» GIVEN EXERCISE:
Every line in the listing is to be echoed verbatim.

-- BEGIN --

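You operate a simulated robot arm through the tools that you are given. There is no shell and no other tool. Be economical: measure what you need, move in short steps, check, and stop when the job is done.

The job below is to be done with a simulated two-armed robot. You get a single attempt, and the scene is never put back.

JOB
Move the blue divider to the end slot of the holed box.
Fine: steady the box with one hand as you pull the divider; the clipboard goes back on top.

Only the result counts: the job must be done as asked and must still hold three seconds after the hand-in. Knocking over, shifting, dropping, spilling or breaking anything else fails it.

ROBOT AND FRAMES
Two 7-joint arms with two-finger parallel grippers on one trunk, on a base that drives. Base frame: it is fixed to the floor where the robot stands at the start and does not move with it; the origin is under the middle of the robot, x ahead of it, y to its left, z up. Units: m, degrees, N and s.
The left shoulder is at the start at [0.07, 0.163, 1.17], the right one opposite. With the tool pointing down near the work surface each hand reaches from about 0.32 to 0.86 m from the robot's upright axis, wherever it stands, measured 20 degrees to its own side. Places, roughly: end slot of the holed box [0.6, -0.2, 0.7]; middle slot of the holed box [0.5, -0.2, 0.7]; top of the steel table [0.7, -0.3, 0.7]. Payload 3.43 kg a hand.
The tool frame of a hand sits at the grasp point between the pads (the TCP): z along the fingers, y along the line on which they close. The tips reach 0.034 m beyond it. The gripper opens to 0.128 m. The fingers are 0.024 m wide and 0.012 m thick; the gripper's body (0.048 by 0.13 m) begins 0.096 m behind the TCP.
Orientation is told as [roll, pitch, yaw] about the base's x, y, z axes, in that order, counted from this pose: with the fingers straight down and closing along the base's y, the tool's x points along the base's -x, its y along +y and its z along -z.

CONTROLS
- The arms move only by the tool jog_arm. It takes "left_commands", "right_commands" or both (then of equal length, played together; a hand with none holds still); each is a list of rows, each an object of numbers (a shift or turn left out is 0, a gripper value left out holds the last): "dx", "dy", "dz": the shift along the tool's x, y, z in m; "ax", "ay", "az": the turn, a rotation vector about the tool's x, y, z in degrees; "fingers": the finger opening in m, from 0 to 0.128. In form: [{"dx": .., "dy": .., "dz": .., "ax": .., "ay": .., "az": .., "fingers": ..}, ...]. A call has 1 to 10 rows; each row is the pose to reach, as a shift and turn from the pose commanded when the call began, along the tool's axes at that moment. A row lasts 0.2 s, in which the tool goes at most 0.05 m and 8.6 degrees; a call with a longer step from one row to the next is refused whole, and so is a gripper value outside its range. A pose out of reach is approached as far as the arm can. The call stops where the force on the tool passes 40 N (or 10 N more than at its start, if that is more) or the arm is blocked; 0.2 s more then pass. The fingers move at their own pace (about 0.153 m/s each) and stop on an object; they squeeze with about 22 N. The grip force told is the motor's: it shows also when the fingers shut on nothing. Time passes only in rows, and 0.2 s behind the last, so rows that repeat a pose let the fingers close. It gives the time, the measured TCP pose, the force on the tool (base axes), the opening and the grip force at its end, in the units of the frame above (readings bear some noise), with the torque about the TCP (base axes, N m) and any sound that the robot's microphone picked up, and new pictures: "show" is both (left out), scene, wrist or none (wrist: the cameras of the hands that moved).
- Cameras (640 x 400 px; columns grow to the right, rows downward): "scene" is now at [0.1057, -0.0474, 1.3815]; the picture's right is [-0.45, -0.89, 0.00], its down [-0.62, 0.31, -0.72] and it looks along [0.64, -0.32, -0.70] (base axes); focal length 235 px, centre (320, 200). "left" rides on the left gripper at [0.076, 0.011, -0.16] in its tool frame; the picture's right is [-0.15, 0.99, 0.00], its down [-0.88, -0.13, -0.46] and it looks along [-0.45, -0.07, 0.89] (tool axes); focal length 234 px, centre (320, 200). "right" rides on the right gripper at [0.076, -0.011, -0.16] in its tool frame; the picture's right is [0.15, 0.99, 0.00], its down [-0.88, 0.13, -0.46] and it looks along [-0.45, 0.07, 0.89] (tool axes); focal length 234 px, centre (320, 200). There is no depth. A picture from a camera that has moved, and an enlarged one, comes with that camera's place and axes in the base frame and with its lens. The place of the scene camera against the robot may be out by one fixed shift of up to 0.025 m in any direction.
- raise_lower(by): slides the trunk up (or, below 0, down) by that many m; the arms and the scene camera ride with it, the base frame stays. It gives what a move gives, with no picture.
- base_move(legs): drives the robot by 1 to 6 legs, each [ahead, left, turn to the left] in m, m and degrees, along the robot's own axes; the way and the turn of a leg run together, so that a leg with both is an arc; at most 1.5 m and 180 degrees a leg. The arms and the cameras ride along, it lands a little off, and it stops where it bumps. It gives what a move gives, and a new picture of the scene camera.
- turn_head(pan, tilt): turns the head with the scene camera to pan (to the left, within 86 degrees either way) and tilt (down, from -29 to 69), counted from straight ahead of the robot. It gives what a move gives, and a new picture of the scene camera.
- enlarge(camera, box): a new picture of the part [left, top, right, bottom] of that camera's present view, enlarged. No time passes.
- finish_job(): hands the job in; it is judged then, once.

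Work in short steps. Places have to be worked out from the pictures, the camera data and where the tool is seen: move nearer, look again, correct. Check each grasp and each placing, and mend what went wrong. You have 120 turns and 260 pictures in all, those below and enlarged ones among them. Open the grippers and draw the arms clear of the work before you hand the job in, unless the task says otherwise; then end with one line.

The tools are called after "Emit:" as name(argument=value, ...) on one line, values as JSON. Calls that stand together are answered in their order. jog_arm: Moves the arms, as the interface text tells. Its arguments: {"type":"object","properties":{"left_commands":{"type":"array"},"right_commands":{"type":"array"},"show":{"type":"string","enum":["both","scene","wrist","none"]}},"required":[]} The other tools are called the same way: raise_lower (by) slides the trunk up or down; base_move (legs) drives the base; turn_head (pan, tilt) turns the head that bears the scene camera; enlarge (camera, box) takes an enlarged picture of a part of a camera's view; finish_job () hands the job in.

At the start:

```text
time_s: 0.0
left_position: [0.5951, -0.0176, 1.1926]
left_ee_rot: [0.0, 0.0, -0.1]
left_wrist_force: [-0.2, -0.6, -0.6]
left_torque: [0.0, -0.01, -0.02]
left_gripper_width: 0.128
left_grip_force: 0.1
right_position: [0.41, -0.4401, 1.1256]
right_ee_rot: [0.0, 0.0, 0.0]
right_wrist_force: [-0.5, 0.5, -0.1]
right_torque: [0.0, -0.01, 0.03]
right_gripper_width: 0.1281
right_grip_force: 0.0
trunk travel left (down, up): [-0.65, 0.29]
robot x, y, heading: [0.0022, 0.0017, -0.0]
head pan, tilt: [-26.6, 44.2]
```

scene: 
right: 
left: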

-- END --

» RESPONSE TO THIS EXERCISE:
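You operate a simulated robot arm through the tools that you are given. There is no shell and no other tool. Be economical: measure what you need, move in short steps, check, and stop when the job is done.

The job below is to be done with a simulated two-armed robot. You get a single attempt, and the scene is never put back.

JOB
Move the blue divider to the end slot of the holed box.
Fine: steady the box with one hand as you pull the divider; the clipboard goes back on top.

Only the result counts: the job must be done as asked and must still hold three seconds after the hand-in. Knocking over, shifting, dropping, spilling or breaking anything else fails it.

ROBOT AND FRAMES
Two 7-joint arms with two-finger parallel grippers on one trunk, on a base that drives. Base frame: it is fixed to the floor where the robot stands at the start and does not move with it; the origin is under the middle of the robot, x ahead of it, y to its left, z up. Units: m, degrees, N and s.
The left shoulder is at the start at [0.07, 0.163, 1.17], the right one opposite. With the tool pointing down near the work surface each hand reaches from about 0.32 to 0.86 m from the robot's upright axis, wherever it stands, measured 20 degrees to its own side. Places, roughly: end slot of the holed box [0.6, -0.2, 0.7]; middle slot of the holed box [0.5, -0.2, 0.7]; top of the steel table [0.7, -0.3, 0.7]. Payload 3.43 kg a hand.
The tool frame of a hand sits at the grasp point between the pads (the TCP): z along the fingers, y along the line on which they close. The tips reach 0.034 m beyond it. The gripper opens to 0.128 m. The fingers are 0.024 m wide and 0.012 m thick; the gripper's body (0.048 by 0.13 m) begins 0.096 m behind the TCP.
Orientation is told as [roll, pitch, yaw] about the base's x, y, z axes, in that order, counted from this pose: with the fingers straight down and closing along the base's y, the tool's x points along the base's -x, its y along +y and its z along -z.

CONTROLS
- The arms move only by the tool jog_arm. It takes "left_commands", "right_commands" or both (then of equal length, played together; a hand with none holds still); each is a list of rows, each an object of numbers (a shift or turn left out is 0, a gripper value left out holds the last): "dx", "dy", "dz": the shift along the tool's x, y, z in m; "ax", "ay", "az": the turn, a rotation vector about the tool's x, y, z in degrees; "fingers": the finger opening in m, from 0 to 0.128. In form: [{"dx": .., "dy": .., "dz": .., "ax": .., "ay": .., "az": .., "fingers": ..}, ...]. A call has 1 to 10 rows; each row is the pose to reach, as a shift and turn from the pose commanded when the call began, along the tool's axes at that moment. A row lasts 0.2 s, in which the tool goes at most 0.05 m and 8.6 degrees; a call with a longer step from one row to the next is refused whole, and so is a gripper value outside its range. A pose out of reach is approached as far as the arm can. The call stops where the force on the tool passes 40 N (or 10 N more than at its start, if that is more) or the arm is blocked; 0.2 s more then pass. The fingers move at their own pace (about 0.153 m/s each) and stop on an object; they squeeze with about 22 N. The grip force told is the motor's: it shows also when the fingers shut on nothing. Time passes only in rows, and 0.2 s behind the last, so rows that repeat a pose let the fingers close. It gives the time, the measured TCP pose, the force on the tool (base axes), the opening and the grip force at its end, in the units of the frame above (readings bear some noise), with the torque about the TCP (base axes, N m) and any sound that the robot's microphone picked up, and new pictures: "show" is both (left out), scene, wrist or none (wrist: the cameras of the hands that moved).
- Cameras (640 x 400 px; columns grow to the right, rows downward): "scene" is now at [0.1057, -0.0474, 1.3815]; the picture's right is [-0.45, -0.89, 0.00], its down [-0.62, 0.31, -0.72] and it looks along [0.64, -0.32, -0.70] (base axes); focal length 235 px, centre (320, 200). "left" rides on the left gripper at [0.076, 0.011, -0.16] in its tool frame; the picture's right is [-0.15, 0.99, 0.00], its down [-0.88, -0.13, -0.46] and it looks along [-0.45, -0.07, 0.89] (tool axes); focal length 234 px, centre (320, 200). "right" rides on the right gripper at [0.076, -0.011, -0.16] in its tool frame; the picture's right is [0.15, 0.99, 0.00], its down [-0.88, 0.13, -0.46] and it looks along [-0.45, 0.07, 0.89] (tool axes); focal length 234 px, centre (320, 200). There is no depth. A picture from a camera that has moved, and an enlarged one, comes with that camera's place and axes in the base frame and with its lens. The place of the scene camera against the robot may be out by one fixed shift of up to 0.025 m in any direction.
- raise_lower(by): slides the trunk up (or, below 0, down) by that many m; the arms and the scene camera ride with it, the base frame stays. It gives what a move gives, with no picture.
- base_move(legs): drives the robot by 1 to 6 legs, each [ahead, left, turn to the left] in m, m and degrees, along the robot's own axes; the way and the turn of a leg run together, so that a leg with both is an arc; at most 1.5 m and 180 degrees a leg. The arms and the cameras ride along, it lands a little off, and it stops where it bumps. It gives what a move gives, and a new picture of the scene camera.
- turn_head(pan, tilt): turns the head with the scene camera to pan (to the left, within 86 degrees either way) and tilt (down, from -29 to 69), counted from straight ahead of the robot. It gives what a move gives, and a new picture of the scene camera.
- enlarge(camera, box): a new picture of the part [left, top, right, bottom] of that camera's present view, enlarged. No time passes.
- finish_job(): hands the job in; it is judged then, once.

Work in short steps. Places have to be worked out from the pictures, the camera data and where the tool is seen: move nearer, look again, correct. Check each grasp and each placing, and mend what went wrong. You have 120 turns and 260 pictures in all, those below and enlarged ones among them. Open the grippers and draw the arms clear of the work before you hand the job in, unless the task says otherwise; then end with one line.

The tools are called after "Emit:" as name(argument=value, ...) on one line, values as JSON. Calls that stand together are answered in their order. jog_arm: Moves the arms, as the interface text tells. Its arguments: {"type":"object","properties":{"left_commands":{"type":"array"},"right_commands":{"type":"array"},"show":{"type":"string","enum":["both","scene","wrist","none"]}},"required":[]} The other tools are called the same way: raise_lower (by) slides the trunk up or down; base_move (legs) drives the base; turn_head (pan, tilt) turns the head that bears the scene camera; enlarge (camera, box) takes an enlarged picture of a part of a camera's view; finish_job () hands the job in.

At the start:

```text
time_s: 0.0
left_position: [0.5951, -0.0176, 1.1926]
left_ee_rot: [0.0, 0.0, -0.1]
left_wrist_force: [-0.2, -0.6, -0.6]
left_torque: [0.0, -0.01, -0.02]
left_gripper_width: 0.128
left_grip_force: 0.1
right_position: [0.41, -0.4401, 1.1256]
right_ee_rot: [0.0, 0.0, 0.0]
right_wrist_force: [-0.5, 0.5, -0.1]
right_torque: [0.0, -0.01, 0.03]
right_gripper_width: 0.1281
right_grip_force: 0.0
trunk travel left (down, up): [-0.65, 0.29]
robot x, y, heading: [0.0022, 0.0017, -0.0]
head pan, tilt: [-26.6, 44.2]
```

scene: 
right: 
left: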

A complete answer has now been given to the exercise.